— start EXCERPT TO READ —
2018 triathlon target
- Since I'm turning 50, I was looking for something inspiring to aim for.
- I came up with the 'Podium Tour' as I call it.
- I don't want to focus on one race because things can go wrong, so this year I came up with 5 championships I wanted to race:
- Ironman South Africa in April.
- The European Championships in Elsinore.
- ITU Long Distance World Championships.
- Ironman 70.3 Word Championships in South Africa
- Kona 2018.
- The results so far have been really good.
- I managed to win my age group in South Africa with a good margin, and broke the course record for my age group.
- I won my age group in Elsinore.
- At the ITU Long Distance Champs I had a bad day but a good performance - I was very happy and finished 2nd.
- I'm satisfied that I pushed through because I didn't feel strong that day.
Carl's training approach
- I've never been a big volume guy when it comes to training.
- I believe more in being consistent and having a clear purpose for every session.
— end EXCERPT TO READ —
— start DATA —
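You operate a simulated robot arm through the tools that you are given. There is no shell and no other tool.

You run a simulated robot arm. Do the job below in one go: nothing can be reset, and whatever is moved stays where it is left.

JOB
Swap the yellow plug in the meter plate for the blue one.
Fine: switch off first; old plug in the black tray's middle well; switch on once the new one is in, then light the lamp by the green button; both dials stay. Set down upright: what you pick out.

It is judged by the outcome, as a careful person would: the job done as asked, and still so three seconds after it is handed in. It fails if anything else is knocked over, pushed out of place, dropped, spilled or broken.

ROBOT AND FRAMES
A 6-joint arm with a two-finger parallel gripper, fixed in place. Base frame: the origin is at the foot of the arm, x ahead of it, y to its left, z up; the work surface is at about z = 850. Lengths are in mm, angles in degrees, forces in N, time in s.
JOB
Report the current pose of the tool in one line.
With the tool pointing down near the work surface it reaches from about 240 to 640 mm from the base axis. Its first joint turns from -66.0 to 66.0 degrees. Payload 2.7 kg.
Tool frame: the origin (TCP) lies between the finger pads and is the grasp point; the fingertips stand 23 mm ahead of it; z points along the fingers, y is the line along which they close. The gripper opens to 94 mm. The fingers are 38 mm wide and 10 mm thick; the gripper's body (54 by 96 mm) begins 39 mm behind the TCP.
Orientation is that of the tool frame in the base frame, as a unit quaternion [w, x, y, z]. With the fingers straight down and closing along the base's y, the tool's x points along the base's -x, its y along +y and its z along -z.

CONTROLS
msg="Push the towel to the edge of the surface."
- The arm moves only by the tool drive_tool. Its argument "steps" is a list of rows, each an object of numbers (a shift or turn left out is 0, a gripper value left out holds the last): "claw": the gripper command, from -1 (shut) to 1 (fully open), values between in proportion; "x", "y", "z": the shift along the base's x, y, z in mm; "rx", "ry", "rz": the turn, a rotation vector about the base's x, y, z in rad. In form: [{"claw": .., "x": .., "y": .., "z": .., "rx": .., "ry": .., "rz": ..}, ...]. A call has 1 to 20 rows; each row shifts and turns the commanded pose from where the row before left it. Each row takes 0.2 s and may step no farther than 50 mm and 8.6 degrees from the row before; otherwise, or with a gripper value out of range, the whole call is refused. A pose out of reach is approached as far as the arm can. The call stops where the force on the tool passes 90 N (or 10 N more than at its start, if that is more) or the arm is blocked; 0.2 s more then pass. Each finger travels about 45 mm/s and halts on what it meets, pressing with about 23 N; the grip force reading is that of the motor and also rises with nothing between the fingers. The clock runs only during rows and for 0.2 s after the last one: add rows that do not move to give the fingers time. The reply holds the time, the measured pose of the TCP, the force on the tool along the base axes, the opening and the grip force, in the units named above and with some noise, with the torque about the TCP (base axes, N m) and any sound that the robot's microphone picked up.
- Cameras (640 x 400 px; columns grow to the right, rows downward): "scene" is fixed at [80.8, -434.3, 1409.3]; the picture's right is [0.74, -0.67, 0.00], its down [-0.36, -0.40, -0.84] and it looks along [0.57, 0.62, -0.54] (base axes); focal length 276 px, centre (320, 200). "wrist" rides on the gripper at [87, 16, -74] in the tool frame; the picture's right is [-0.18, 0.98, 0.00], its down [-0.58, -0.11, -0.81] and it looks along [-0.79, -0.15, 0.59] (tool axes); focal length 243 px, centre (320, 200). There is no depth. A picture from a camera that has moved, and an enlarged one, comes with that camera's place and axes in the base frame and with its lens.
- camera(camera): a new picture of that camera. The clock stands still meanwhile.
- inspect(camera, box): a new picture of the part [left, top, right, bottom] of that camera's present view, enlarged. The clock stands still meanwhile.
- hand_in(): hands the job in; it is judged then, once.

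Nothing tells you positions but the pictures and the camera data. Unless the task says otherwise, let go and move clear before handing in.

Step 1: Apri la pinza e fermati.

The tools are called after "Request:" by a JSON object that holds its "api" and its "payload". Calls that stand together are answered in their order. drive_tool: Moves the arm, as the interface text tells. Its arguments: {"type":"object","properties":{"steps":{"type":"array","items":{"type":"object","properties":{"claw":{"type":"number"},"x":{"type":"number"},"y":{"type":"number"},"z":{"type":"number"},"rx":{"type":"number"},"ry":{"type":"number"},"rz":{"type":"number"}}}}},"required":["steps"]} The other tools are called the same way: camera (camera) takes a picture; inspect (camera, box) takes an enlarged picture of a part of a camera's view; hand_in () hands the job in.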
— end DATA —
*REQUIRED WORK*.
Please copy out the portion of the excerpt to read from "- At the ITU" to "comes to training." without changes.

*SOLUTION FOR THIS PROBLEM*.
- At the ITU Long Distance Champs I had a bad day but a good performance - I was very happy and finished 2nd.
- I'm satisfied that I pushed through because I didn't feel strong that day.
Carl's training approach
- I've never been a big volume guy when it comes to training.